We are living fine now. We get light bread every day and plenty of other rations.
We have a great deal of rain here. It has been raining now for the last three days but has cleared off now and has got to be very hot again. These coats we have got is very near wore out and the Regt. is going to send for a new suit soon again.
We have not drawed pay but once since we left home. We will have four months pay due us the last of this month and another $50.00 bounty. I dont know when we will get it but I expect not anyways soon.
Our drummers is all out drilling except me and I am on camp duty.
We only have one hours drill in a day and that is at half past seven. They are out now and will be in about half past 8. o’clock and then at 9 is guard mounting and then nothing more till Dinner call and then Dress parade at six o’clock. …
Yesterday was my birthday and last night there was one of the drummers tried to pound me and he was trying to pull me down a hill and I tore every stitch of his shirt off of him and then I got away from him and while I was gone he hid my bed close and thought I would not find them but I soon found them and went to bed.
[The Forty-seventh remained at the “miserable hole” of Morganza until September, except for an expedition to Clinton, Aug. 23 to 29. It was then sent to St. Charles, Arkansas, remaining there from Sept. 3 to Oct. 23, when it went on an expedition to Duvall’s Bluff. The next move was to Little Rock, as is told in the letter of Nov. 19. The regiment did not, however, remain in Little Rock all winter—that was no more accurate than the prediction that they would be at home by the next summer. Nevertheless, the drummer-boy was not far wrong in seeing the beginning of the end in the reelection of Lincoln. He had already received the news of the re-election of Governor Morton of Indiana. On Nov. 25, only six days after this letter was written, the Regiment was returned to Memphis, remaining there until January, except for an expedition to Moscow, Dec. 21 to 31. On Jan. 1, it was ordered to New Orleans.]
- 15 Admiral Farragut had defeated the Confederate fleet at Mobile on August 5, but it was not until the following March that the Forty-seventh was ordered to that point.
Camp Near Little Rock, Ark.,
November 19th, 1864
Dear Sister Ann;
I now take this opportunity of trying to write you a few lines to inform you that I am still a little farther out in Arkansas near Little Rock where we have been for about three Days and I expect we will stay here till winter. When we came here we was as wet as we could be for when we got off the cars it was about nine o’clock and it looked about as much like rain as I ever saw it but it did not rain till about 1. o’clock and then it commenced raining and we was out dores [doors], had not a tent nor a house to crawl into but had to take it till about 10 o’clock the next day and then we got into some houses which some other soldiers had built and had left a few days ago and gone to fort Smith but they had left some of their sick here and they are here in the camp with us but we dont know whether we will stay in these houses all winter or not or whether we will have to go out when these other soldiers come back. There is some talk of them going some other place when they come back and if they do we will have the quarters all to ourselves but if they dont we will have to build some of our own.

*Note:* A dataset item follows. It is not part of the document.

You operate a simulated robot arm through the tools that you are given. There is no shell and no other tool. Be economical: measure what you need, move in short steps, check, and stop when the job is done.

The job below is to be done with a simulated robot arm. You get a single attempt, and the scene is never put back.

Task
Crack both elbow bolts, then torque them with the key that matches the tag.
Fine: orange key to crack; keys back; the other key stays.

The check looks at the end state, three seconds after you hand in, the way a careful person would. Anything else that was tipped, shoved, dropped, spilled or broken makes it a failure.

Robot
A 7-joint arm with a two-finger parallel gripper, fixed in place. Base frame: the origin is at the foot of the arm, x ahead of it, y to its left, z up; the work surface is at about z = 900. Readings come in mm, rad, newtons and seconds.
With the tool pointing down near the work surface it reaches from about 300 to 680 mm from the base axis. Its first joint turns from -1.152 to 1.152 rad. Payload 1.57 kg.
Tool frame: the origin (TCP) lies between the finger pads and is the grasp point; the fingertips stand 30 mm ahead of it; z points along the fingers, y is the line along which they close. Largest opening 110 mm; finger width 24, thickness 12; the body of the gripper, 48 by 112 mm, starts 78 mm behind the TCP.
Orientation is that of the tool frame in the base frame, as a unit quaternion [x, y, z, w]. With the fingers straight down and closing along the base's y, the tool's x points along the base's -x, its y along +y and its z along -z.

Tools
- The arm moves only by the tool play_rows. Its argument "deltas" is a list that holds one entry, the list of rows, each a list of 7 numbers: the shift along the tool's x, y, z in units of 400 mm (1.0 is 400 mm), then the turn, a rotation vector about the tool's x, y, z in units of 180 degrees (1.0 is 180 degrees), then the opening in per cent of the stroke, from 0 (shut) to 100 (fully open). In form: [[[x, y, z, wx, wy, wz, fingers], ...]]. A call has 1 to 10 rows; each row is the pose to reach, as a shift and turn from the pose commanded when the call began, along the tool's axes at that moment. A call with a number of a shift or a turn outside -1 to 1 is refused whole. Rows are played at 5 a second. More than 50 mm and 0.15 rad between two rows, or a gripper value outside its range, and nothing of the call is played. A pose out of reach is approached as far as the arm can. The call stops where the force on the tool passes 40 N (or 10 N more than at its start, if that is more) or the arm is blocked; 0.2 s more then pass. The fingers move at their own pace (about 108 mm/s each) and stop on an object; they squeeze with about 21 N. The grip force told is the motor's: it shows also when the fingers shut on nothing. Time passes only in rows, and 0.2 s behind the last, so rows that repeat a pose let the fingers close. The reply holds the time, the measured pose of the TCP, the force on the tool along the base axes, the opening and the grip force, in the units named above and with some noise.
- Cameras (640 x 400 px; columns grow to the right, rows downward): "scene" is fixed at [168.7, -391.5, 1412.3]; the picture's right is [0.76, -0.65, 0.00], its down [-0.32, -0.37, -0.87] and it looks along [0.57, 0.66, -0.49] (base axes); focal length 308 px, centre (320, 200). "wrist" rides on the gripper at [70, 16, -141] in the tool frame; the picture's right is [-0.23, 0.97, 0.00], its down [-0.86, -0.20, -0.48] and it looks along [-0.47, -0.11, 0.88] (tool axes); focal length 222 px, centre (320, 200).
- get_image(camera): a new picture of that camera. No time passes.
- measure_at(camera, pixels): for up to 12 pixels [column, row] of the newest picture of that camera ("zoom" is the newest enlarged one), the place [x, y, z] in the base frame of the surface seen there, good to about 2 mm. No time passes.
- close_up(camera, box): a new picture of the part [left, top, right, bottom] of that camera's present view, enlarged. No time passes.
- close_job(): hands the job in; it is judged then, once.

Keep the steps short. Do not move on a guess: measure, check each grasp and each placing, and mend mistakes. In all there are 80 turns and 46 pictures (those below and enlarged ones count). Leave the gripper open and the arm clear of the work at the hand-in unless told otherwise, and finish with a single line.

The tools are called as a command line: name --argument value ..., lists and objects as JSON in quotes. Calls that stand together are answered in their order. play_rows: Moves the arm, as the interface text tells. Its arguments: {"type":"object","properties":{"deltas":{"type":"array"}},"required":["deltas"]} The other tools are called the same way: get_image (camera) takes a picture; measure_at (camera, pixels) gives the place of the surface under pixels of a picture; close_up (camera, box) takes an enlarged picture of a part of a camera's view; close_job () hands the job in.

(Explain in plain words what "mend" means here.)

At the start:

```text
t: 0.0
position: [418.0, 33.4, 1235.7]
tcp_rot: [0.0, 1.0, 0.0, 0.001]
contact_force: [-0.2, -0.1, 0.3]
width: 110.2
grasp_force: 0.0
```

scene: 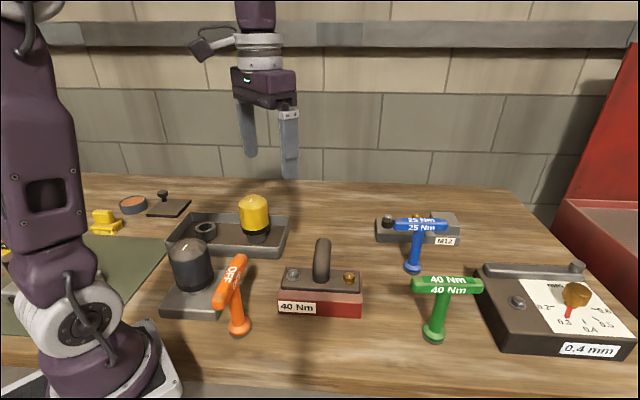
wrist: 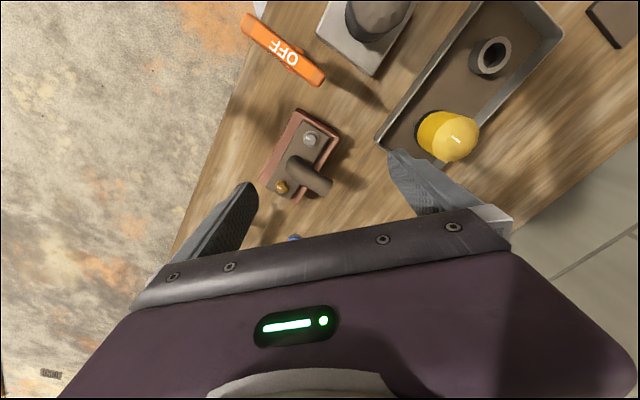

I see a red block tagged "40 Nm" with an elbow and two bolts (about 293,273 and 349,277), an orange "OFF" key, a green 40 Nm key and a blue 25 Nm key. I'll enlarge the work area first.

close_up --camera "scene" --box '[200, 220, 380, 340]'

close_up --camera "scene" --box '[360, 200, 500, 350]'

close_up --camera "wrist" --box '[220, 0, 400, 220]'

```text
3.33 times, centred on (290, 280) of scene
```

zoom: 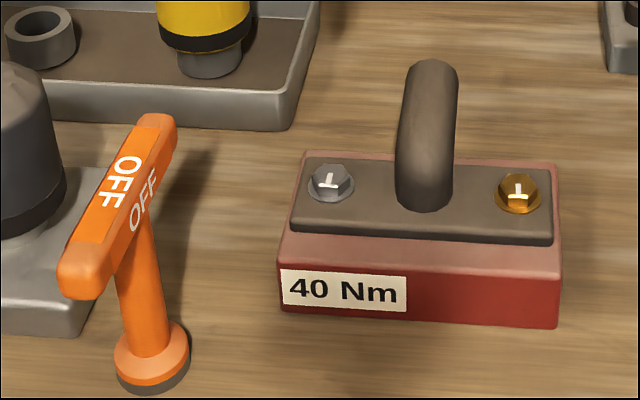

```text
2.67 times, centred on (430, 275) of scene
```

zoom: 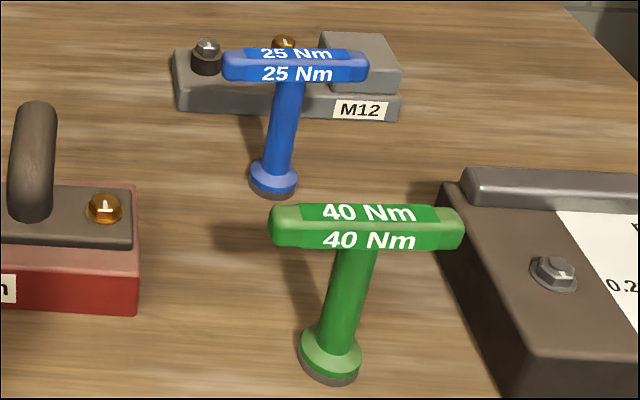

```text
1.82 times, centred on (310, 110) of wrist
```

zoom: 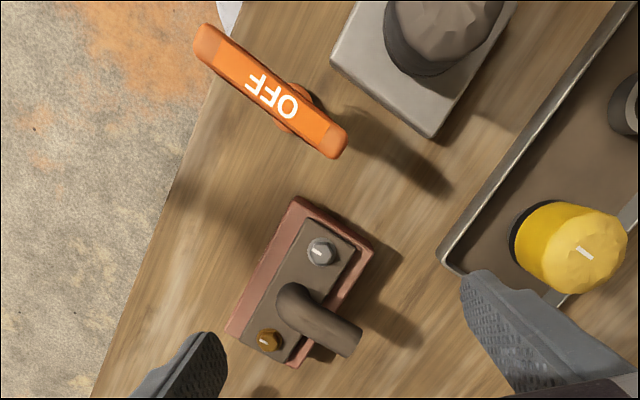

Well I was speaking of the rain when we first came here and that rain is not over yet. It is still raining and has been ever since we came here. We have not seen the sun since we came here but for all the rain it does not get muddy here like it does in some places for it is very hilly and the hills is very gravely.
This is a very nice place about as nice a place as Noblesville only a great deal larger but nothing to compare with the capital of Indiana and it is very nice country around here too.
There is a great many soldiers here now and I think they will stay here all winter and; then in the Spring start out through the country after the rebels. I think that is the movements of this army but there is no telling what will be done for we have been knocked around all summer and done nothing and it may be done so this winter, but I hope we will all come home next summer and I think we will for we have won one of the grand victories already. The reason I say this is that we have got our Governor again and that is not the best yet for, we hope soon to hear of the re-election of our Noble President that we have long wished to have four years longer and when we hear of that I think we will not have to stay in the field much longer, at least I hope not.